======== Document passage ========
Wednesday, May 14, 2014

One year later. ♥

Hey! So, as you can probably guess, a lot has happened within the last year.

I graduated college.
 
Yep! I graduated with my Associates Degree in Accounting on May 6th. It has been a long and stressful two years but it was well worth it. When I arrived at graduation, I also learned that I was graduating as an honor student. I had earned a 4.0 GPA which is amazing! I was so excited to get home and add that to my resume. I am currently working my part-time job at Lowe's while focusing on finding a full-time job. The hardest part about being a recent graduate is not knowing what's next. I went from going to school everyday for two years straight to not doing anything but working a "dead end" job. I am trying to stay positive as much as possible, but sometimes it is really hard. I know it's only been a week, so I am giving myself the benefit of the doubt.
 
While I was living in Augusta two years ago, I was working out (kinda) often while going to school. I wasn't eating very healthy, but I was doing far better than I am now. I find myself emotionally eating and not working out at all. It has really taken it's toll on my body because I have gained 37 pounds. Yes, you read that right. 37 POUNDS! I beat myself up about it all the time (which is pointless because I haven't done anything to change it). I am at the highest weight I have ever been... 206.2 pounds! I look back on pictures of me weighing 169 pounds and I wish I looked like that again... Which is funny because when I did weigh 169, I wished I was 145 like I was back in high school. But I have finally accepted the fact that I will always battle my weight. If I continue to feed my body unhealthy foods, I will continue to gain weight. It's simple. I will then reach my next "highest weight." If I continue to NOT work out, I will continue to GAIN weight. I have proved to myself in many different ways throughout my life that I am capable for working hard and fighting for the things I want. I am 21 years old, I have my own apartment, I own my car, I'm working, I have a college degree, etc. These things take a lot of hard work to obtain. So why can't I work hard to get the body I want and deserve? There's an easy answer for that. I CAN!! For years, I have constantly doubted myself. I have talked myself out of workouts, I have talked myself out of healthy meals, I have convinced myself to "start tomorrow" or "start Monday." But tomorrow and Monday never come.
======== Data extract ========
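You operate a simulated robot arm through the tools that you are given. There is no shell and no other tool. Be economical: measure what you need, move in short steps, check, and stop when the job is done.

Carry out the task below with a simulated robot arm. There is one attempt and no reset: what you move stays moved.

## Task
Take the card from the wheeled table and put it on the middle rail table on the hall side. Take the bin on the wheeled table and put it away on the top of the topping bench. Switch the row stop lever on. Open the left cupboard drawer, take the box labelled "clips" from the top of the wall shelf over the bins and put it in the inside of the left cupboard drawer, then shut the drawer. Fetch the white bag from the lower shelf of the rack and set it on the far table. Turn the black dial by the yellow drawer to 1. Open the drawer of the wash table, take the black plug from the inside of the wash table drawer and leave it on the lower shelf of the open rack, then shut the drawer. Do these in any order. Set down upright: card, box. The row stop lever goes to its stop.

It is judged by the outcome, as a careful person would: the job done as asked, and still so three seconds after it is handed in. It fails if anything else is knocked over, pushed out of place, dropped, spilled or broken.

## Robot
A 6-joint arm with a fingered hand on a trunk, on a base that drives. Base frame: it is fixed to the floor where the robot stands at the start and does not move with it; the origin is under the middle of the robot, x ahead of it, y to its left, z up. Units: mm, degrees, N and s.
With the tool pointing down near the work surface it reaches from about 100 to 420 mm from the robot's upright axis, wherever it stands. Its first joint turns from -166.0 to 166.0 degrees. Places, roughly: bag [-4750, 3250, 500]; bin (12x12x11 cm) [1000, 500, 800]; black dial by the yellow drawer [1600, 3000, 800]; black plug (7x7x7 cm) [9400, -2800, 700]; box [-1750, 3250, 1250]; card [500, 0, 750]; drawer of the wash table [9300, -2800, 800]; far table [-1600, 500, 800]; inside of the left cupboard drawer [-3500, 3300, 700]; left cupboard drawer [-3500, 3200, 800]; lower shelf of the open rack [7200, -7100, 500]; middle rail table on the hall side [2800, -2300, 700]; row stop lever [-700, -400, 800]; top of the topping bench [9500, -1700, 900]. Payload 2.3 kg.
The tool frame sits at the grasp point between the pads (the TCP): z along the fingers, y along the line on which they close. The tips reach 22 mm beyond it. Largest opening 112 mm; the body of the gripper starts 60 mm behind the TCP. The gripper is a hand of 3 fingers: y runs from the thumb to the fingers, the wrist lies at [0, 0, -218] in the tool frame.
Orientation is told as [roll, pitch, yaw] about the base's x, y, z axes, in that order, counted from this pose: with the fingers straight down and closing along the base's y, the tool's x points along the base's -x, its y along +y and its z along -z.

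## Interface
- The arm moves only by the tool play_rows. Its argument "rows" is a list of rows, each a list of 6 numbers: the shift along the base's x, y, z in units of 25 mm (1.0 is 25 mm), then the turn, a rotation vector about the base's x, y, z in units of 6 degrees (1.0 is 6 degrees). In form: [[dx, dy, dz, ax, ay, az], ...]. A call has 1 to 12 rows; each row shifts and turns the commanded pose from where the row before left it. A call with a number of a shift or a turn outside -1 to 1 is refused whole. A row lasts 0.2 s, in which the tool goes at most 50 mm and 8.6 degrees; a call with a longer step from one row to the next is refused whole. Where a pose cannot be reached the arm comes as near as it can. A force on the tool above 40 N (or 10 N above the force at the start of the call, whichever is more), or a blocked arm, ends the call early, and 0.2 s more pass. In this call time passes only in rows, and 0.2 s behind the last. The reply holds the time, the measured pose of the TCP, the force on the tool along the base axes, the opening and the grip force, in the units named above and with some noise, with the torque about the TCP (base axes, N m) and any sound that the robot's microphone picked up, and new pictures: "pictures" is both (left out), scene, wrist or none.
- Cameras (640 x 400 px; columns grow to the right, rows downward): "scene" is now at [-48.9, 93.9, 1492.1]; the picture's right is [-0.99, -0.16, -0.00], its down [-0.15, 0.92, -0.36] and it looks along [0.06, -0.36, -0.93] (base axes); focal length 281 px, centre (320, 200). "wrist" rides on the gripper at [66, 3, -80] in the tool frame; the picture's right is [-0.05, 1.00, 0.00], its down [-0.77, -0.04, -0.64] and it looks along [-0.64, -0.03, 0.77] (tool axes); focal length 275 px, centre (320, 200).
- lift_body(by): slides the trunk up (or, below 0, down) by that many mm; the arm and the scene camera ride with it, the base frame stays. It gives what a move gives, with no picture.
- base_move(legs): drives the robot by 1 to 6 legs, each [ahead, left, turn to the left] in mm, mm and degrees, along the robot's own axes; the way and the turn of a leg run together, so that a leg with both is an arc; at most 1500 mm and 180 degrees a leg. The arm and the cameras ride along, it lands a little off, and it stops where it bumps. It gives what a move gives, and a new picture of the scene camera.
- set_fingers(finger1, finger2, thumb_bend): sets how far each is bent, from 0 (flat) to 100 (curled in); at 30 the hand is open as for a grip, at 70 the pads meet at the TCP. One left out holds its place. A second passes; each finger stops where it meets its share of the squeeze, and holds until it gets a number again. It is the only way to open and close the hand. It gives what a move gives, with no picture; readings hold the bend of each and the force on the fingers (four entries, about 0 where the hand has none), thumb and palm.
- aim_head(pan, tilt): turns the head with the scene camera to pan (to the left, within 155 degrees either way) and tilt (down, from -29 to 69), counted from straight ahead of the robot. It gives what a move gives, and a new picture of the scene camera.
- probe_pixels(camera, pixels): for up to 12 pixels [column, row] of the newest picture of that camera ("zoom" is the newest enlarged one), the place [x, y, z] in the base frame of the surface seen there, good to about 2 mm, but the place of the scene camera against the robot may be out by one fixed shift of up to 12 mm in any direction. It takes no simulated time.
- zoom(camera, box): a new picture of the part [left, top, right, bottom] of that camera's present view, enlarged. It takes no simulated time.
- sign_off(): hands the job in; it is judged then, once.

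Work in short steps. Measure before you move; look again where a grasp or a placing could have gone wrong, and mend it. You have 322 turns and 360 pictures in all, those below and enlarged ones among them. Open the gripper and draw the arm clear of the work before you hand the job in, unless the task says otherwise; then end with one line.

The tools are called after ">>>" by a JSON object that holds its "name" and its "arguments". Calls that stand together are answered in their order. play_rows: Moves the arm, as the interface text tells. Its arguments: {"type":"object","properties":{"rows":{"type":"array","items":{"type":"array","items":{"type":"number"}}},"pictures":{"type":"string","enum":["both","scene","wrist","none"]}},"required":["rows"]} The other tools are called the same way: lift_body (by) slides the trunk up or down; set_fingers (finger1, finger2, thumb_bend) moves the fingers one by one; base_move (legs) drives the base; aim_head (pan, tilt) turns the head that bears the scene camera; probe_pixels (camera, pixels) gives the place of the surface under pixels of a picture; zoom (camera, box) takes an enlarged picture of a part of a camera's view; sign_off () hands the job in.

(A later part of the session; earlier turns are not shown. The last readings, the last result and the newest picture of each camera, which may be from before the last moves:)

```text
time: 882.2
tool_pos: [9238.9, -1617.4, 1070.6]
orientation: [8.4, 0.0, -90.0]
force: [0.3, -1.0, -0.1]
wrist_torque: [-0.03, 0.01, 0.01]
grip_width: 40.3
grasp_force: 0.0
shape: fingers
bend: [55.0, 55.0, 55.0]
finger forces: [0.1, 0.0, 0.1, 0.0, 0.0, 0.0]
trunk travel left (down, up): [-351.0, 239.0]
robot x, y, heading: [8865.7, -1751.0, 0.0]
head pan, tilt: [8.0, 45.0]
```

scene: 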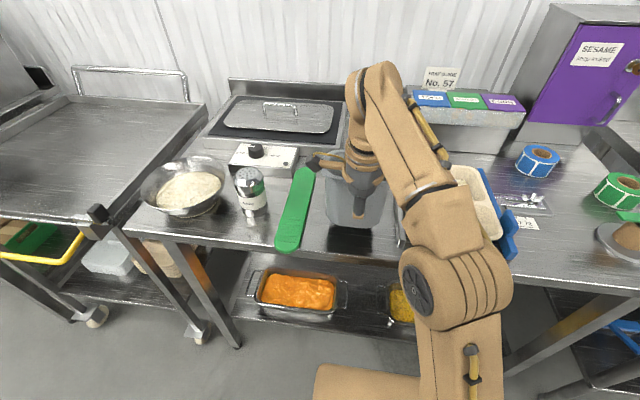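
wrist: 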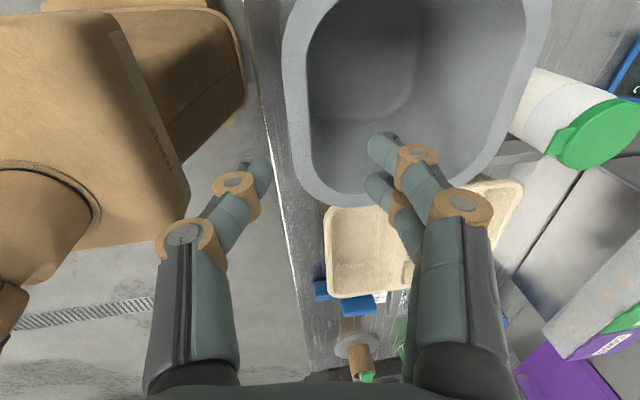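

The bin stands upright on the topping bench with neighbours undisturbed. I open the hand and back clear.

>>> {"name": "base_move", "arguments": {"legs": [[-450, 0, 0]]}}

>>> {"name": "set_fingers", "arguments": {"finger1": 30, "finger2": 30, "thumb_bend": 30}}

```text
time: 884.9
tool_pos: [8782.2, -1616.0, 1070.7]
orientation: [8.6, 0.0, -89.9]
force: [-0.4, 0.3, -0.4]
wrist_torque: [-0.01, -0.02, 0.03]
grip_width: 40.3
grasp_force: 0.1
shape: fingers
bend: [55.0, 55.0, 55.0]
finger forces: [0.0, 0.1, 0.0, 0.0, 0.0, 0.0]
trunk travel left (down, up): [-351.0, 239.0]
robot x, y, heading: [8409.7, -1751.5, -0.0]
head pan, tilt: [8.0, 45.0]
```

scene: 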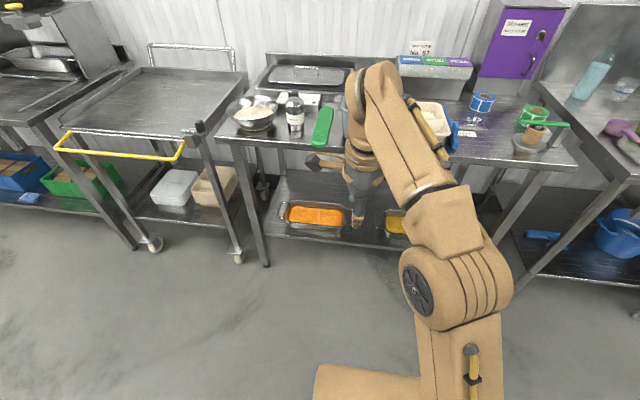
========
Tasks to carry out:
[1] Repeat the span of lines that opens with the line holding "## Interface" and closes with the line holding "- The arm moves", exactly as it stands.
[2] Please continue the document passage.

Task results:
[1]
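## Interface
- The arm moves only by the tool play_rows. Its argument "rows" is a list of rows, each a list of 6 numbers: the shift along the base's x, y, z in units of 25 mm (1.0 is 25 mm), then the turn, a rotation vector about the base's x, y, z in units of 6 degrees (1.0 is 6 degrees). In form: [[dx, dy, dz, ax, ay, az], ...]. A call has 1 to 12 rows; each row shifts and turns the commanded pose from where the row before left it. A call with a number of a shift or a turn outside -1 to 1 is refused whole. A row lasts 0.2 s, in which the tool goes at most 50 mm and 8.6 degrees; a call with a longer step from one row to the next is refused whole. Where a pose cannot be reached the arm comes as near as it can. A force on the tool above 40 N (or 10 N above the force at the start of the call, whichever is more), or a blocked arm, ends the call early, and 0.2 s more pass. In this call time passes only in rows, and 0.2 s behind the last. The reply holds the time, the measured pose of the TCP, the force on the tool along the base axes, the opening and the grip force, in the units named above and with some noise, with the torque about the TCP (base axes, N m) and any sound that the robot's microphone picked up, and new pictures: "pictures" is both (left out), scene, wrist or none.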

[2]
 
Change your lifestyle
and it will change your life.
 
This is a quote I keep in the back of my head every day. It is soo true. You're life will not change unless you, yourself, make the changes. Lately I have thought to myself, if I continue eating this way, I will be in an even more unhealthy place a year from now. I can possibly gain another 37+ pounds, then I will be even worse off. But if I start today, and make these changes, I can be a completely different person 365 days from now. Changing your life is a process, and nobody ever said it would be easy. But if I take the easy way out, and not work hard for what I want, I will be even more unhappy months down the road. It's very important that I learn to be my own motivator. In the back of my mind, I'm always discouraging myself. This is why I have been unsuccessful at reaching the goals I've made for myself. I have to encourage myself to work hard, to exercise every day, to eat right... Because if I don't, who will. Change comes from WITHIN.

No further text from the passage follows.